I think the whole agnosticism vs. atheism definition thing has been best summarized by the following graph, courtesy of the mighty Bud Uzoras of Dead Logic:
As an atheist, my degree of agnosticism varies depending on the god-concept being presented. I also think that most reasonable people would concur that we ought to value epistemic humility – just a fancy way of saying "there's a lot I don't and possibly can't know, so I could be wrong". I think most reasonable people would likewise concur that accordingly, we cannot be "absolutely certain" about anything. But we can be reasonably certain, often to a degree of very high confidence.
So with that said, I consider myself a strong atheist with regard to the Christian conceptualization of
God. In my view, that God is:
- Based upon a text of dubious historical authenticity that is replete with a self-defeating and logically absurd theology (at least as it is generally interpreted)
- Ascribed with logically contradictory and/or incoherent properties
- A failed hypothesis in explaining any known natural phenomenon
But let's say we define God differently. Let's say that since the principles of logic are derived from observation of physical reality, there's no reason why a God who exists beyond our reality ought to be bound by such laws. Personally, I'm inclined to believe that if there is a God, that's a more apt description. However, such a being is in principle permanently beyond our "epistemic horizon"; we cannot use science or logic to infer anything about this being, including its mere existence. So I can't say that I am reasonably certain such a being doesn't exist – I must hold a higher degree of agnosticism. But I can also say that such a God, while certainly possible, is essentially irrelevant to the human experience because it is unknowable. Absent any evidence or relevance to my existence, I can see no reason to hold a positive belief in this being – so I am a weak atheist with regard to this nebulously defined deity.

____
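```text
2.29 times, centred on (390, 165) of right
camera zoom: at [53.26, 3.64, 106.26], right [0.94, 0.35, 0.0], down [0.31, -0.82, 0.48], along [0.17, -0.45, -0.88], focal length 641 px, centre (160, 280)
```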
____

Atheism is strictly descriptive, not normative. It's not a philosophy or a world-view. And although it's closely intertwined with metaphysical naturalism, it is not the same thing. But while we may, in a broad sense, define atheism as a lack of belief in gods, I think most of us do take a bit stronger stance with regard to clearly defined concepts. Where does that leave the burden of proof? That depends. Supernatural things can always be defined in a way that they are epistemically useless, like the aforementioned nebulous God. Saying something like "I saw a miracle, and you cannot prove I didn't" is nothing more than defining the supernatural in a manner that permanently escapes rational scrutiny – it's defining the concept into irrelevance. The inability to conclusively disprove some abstract, nebulously defined concept does not give us sufficient grounds to deem it worthy of consideration – the burden of proof is quite clearly on the theist. But if I argue the points I listed above regarding the Christian God, then clearly the burden of proof is on me to justify those points through evidence and argument. That sort of contextually specific "strong atheism" is something that I think we non-believers ought to be more than happy to embrace.